As NYU law professor Burt Neuborne has recently written in his book, Madison’s Music, the rights enumerated in the First Amendment trace “the arc of a democratic idea—from conception to codification.” These rights are bundled. The right to assemble is the right to assemble. The right of the press is the right of the press. They both serve the same public interest: the right to know. The cause may be just or unjust, the press may be approved or disapproved, but democracy thrives on openness and is chewed away by the proliferation of “safe spaces,” meaning, apparently, spaces safe from argument. God preserve us from spaces that banish argument!

As my onetime comrade in Students for a Democratic Society Carl Oglesby memorably put it, “Democracy is nothing if it is not dangerous.” Protesters who turn transparency opaque in a public place presumably do not understand the meaning of “public.” They have commandeered the place—expropriated it, in effect; converted it into their private property.

As the YouTube video circulated online, some on social media came to the activists’ defense. Professor, author and New York Times columnist Roxane Gay tweeted, to much social media approval: “This sense that we are entitled to access and information. We should interrogate that.”

There is plenty to “interrogate,” a term many academics have come to like because it sounds aggressive and makes simple questioning look wimpy. In the aftermath, Click has resigned her courtesy appointment with the Missouri School of Journalism—but not before she received hate mail and rape threats. Meanwhile, the Washington Post reports that “anonymous threats were directed towards students of color.” Such threats are undemocratic in themselves. Intimidation is vile.

Students should feel safe on their campuses, but not at the cost of a lively public life. Indeed, a free press has many times proved its value for safety’s sake. There’s a long history here. For social movements, this is not only a matter of democratic principle, it’s a matter of strategy. Media—even when distorting, invasive, stupid, or politically unsavory—are channels. Without them, much of the civil rights movement would have fallen into a deep hole; the antiwar, women’s, and queer movements likewise.

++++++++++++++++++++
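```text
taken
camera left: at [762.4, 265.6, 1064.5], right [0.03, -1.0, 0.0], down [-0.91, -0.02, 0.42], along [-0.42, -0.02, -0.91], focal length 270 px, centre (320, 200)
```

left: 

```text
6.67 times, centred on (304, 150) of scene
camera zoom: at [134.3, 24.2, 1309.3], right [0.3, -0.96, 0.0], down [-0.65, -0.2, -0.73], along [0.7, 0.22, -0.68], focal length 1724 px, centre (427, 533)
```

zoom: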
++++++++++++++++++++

In the ‘50s and ‘60s, reporting about Southern civil rights actions like the Montgomery bus boycott (1955-56) and the Freedom Rides (1961) was eagerly sought by activists who were trying to puncture a curtain of silence. Atrocity photos galvanized people who didn’t want to face the brutality of the Deep South. (Here, for example, is Jet magazine’s photo of the mangled face of the 14-year-old Chicago boy Emmett Till, beaten to death in Mississippi for allegedly whistling at a white woman.)

TV footage at its best exposed the awfulness of the Vietnam War. When the antiwar movement was open, many press reports gave them credibility even as others accentuated the most garish and outré of the rebels. In the ‘80s, when ACT-UP disrupted government presentations, the press paid attention, and the protesters gained the right to fast-track AIDS drugs. And in 2011, footage of a New York police officer pepper-spraying a peaceful protester rallied support for Occupy Wall Street. None of these images could have circulated if journalists hadn’t been free to go wherever they thought the news was.

When movements block communication—even communication to a public they suspect via channels they disapprove—they harden into echo chambers. That is when the mobs and the czars march in.

It’s the movements that understand this that, in the end, win.